Finding and establishing a relationship with a mod-friendly dealer *BEFORE* modifying your new/warrantied vehicle can make all the difference in the service and treatment you'll receive, should an issue arise during the warranty period.
Exactly.

If I designed a truck, tested it to meet my reliability requirements and it passed before it went into production and was sold to the masses, and some yahoo jacks it up and puts big tires on it and drags it back in with 6 neutrals... I would tell him to shove it where the sun doesn't shine.

You can't drastically alter a vehicle and expect the manufacture to still stand behind what YOU built. Lifts and oversize tires are more strain on both powertrain and suspension. Especially powertrain because everybody is too cheap to do a regear because a lot of money you can't show off.
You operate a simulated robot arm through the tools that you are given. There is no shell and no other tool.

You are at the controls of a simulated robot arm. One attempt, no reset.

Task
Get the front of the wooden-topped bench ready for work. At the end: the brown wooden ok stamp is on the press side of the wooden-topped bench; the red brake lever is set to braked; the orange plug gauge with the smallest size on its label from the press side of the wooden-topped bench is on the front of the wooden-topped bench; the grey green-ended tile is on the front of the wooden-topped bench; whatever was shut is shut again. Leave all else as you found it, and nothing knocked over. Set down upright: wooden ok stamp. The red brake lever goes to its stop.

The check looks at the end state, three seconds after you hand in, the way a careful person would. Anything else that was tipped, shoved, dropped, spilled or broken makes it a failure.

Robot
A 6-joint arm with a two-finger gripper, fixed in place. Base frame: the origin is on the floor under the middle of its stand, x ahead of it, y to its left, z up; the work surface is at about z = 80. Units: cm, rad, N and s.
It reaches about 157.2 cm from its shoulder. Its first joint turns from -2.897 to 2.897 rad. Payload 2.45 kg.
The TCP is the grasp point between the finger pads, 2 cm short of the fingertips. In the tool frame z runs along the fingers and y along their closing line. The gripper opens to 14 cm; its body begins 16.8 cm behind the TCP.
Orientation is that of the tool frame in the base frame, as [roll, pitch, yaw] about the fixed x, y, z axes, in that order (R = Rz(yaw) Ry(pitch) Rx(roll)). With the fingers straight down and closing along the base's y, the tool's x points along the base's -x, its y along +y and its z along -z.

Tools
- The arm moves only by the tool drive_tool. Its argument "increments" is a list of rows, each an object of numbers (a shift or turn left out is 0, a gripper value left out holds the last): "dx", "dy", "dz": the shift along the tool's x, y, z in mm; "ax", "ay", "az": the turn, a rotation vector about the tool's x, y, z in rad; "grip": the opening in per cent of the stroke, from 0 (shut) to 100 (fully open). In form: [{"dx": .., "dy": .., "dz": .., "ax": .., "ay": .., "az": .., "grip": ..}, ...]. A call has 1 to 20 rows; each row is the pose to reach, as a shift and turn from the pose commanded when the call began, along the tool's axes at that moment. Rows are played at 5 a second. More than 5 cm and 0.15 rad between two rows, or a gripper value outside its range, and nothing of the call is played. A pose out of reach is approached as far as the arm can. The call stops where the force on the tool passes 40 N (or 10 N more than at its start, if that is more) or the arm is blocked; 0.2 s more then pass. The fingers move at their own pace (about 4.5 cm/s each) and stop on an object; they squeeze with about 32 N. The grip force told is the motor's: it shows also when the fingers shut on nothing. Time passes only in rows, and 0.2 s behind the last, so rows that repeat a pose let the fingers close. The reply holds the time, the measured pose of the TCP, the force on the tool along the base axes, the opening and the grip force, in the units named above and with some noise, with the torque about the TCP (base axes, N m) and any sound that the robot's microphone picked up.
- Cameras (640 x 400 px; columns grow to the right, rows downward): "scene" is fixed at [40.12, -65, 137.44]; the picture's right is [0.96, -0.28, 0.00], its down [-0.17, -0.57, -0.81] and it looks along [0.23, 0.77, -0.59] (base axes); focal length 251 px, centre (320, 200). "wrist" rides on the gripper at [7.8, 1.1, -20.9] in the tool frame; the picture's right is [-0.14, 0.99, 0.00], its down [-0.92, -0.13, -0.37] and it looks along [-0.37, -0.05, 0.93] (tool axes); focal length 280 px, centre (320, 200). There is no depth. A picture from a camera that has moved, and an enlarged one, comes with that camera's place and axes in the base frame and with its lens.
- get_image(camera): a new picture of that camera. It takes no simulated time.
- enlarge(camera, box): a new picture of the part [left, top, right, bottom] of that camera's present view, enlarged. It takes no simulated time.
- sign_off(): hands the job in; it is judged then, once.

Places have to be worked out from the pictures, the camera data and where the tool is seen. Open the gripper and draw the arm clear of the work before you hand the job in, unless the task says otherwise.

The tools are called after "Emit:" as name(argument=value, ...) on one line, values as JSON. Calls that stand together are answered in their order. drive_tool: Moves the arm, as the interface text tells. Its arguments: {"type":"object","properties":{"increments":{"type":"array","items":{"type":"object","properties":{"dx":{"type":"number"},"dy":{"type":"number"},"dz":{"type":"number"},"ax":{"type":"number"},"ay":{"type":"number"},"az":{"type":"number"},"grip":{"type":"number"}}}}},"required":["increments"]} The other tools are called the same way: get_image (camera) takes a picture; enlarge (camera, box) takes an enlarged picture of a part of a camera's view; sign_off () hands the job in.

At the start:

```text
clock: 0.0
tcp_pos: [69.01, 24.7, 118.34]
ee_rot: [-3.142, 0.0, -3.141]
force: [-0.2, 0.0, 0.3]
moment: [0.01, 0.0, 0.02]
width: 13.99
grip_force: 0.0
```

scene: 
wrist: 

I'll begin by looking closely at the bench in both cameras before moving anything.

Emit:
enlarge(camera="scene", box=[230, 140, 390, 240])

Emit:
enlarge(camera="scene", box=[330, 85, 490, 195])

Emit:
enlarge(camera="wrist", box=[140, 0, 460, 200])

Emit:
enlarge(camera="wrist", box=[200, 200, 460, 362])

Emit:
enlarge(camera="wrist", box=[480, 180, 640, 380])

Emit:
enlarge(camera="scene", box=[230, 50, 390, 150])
Some dealers sell brand new trucks with lifts which is probably the way to go if you want to do this with a warranty, I would suspect your warranty would more or less be thru that dealership though.
 

MOguy

Explorer
Sorry, no.

This was the answer from Wilsonville Subaru in Oregon, not our dealer.

Asked the question.... here is the answer

" I notice you inquired about the lift kit and wheels and tires on our 2018 Crosstrek.
It doesn't void any warranties as long as we install the parts here at the dealership. "


Subaru Canadas reply is above.
US Federal said (at least until recently) that if a manufacture required you to use them they had to perform the service for free, now allot of manufactures include free scheduled maintenance while under warranty so that way they can require you to use them. If not they were creating a monopoly.